GRAFFITI warning against attempts to remove a bonfire has been daubed close to where pallets are being stored in a loyalist area of north Belfast.

Stacks of wooden pallets have been collected on a site in Tigers Bay behind a business park.

'Do not touch' is written on a pole beside where the pallets are stored at Upper Canning Street.

The pallets are close to the Duncairn Gardens interface, where graffiti has been scrawled warning against removing a bonfire.

The graffiti in black lettering reads: "If this boney (bonfire) goes so does NLR," believed to be a reference to the mainly nationalist New Lodge Road area.

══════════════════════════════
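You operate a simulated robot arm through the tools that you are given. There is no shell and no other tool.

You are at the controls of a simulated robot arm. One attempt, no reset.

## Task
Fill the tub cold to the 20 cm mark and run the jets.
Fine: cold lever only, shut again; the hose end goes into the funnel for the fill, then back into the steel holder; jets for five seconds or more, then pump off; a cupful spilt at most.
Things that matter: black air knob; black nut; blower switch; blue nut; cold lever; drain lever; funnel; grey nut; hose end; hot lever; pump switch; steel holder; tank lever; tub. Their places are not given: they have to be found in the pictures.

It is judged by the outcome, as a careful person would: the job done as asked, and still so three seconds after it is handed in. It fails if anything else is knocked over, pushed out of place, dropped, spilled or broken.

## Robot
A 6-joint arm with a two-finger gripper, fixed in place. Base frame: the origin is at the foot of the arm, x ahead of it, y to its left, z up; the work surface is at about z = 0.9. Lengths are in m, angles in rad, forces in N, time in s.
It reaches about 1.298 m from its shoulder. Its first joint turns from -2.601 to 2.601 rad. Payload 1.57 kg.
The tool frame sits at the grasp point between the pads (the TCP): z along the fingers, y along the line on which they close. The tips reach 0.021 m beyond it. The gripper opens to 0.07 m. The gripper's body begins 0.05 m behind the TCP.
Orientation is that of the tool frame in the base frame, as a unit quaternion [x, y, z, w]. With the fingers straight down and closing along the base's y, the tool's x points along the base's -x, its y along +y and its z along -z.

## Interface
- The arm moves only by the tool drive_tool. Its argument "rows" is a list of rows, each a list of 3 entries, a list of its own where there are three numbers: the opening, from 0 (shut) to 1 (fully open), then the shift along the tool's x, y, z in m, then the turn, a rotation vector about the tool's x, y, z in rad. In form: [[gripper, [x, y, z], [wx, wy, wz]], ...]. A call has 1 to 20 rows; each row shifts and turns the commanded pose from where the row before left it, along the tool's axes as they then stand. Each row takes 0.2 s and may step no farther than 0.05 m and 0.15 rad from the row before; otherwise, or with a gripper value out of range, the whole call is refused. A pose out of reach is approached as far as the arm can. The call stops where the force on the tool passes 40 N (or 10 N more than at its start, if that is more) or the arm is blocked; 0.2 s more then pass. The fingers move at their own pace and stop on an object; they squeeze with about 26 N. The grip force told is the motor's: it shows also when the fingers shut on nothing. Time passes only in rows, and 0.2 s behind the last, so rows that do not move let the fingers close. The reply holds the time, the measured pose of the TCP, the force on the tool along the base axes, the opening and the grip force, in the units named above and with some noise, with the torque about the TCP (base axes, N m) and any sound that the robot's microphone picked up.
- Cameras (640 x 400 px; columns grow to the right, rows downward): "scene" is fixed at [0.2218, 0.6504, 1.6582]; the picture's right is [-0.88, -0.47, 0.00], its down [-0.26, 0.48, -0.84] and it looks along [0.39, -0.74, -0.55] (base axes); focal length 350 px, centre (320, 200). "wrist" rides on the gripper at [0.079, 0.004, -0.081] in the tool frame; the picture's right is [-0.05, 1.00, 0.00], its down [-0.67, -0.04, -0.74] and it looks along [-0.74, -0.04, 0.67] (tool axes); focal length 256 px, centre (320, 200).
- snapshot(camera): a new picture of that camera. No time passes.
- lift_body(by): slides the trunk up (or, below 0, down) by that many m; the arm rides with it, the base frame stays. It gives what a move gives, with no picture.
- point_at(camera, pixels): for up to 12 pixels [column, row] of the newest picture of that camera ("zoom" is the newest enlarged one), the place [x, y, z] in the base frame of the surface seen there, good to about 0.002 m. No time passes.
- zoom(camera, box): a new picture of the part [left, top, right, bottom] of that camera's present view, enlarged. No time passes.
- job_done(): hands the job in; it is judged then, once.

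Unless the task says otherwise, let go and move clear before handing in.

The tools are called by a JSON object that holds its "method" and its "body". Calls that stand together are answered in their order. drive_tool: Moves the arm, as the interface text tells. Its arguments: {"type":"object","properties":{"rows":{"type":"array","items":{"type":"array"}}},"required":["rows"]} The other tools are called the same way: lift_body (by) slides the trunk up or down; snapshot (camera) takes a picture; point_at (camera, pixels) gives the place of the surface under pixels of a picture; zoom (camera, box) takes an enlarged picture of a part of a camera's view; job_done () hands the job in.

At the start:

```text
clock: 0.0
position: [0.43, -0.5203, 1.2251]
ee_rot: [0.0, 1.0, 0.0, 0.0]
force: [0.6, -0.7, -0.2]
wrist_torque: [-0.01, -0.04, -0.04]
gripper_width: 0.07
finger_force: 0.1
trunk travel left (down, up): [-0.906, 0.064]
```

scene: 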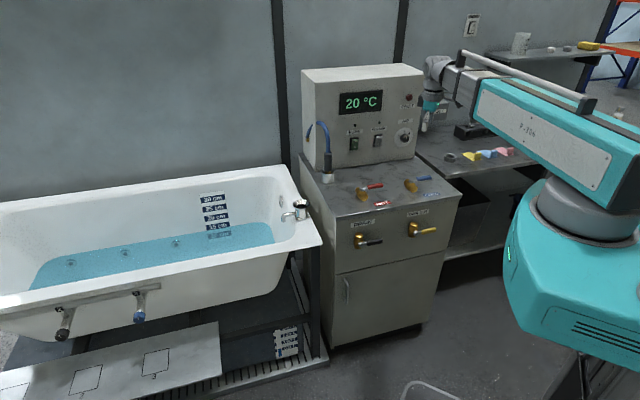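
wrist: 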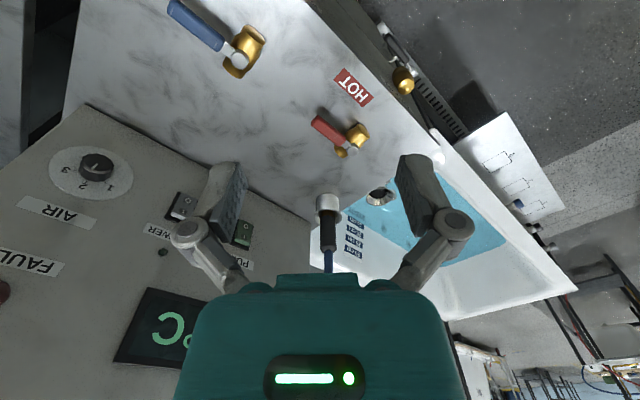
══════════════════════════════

Sprayed in lighter paint beside this is 'KAT', the sectarian slur meaning 'Kill All Taigs'.

It is understood efforts are being made within the community to have the pallets removed.

A Belfast City Council spokesman said: "While this bonfire is not on council-owned land we are aware of material being gathered at this site.

"We continue to work with elected members and key stakeholders, including statutory partners and the community to address concerns around this particular site."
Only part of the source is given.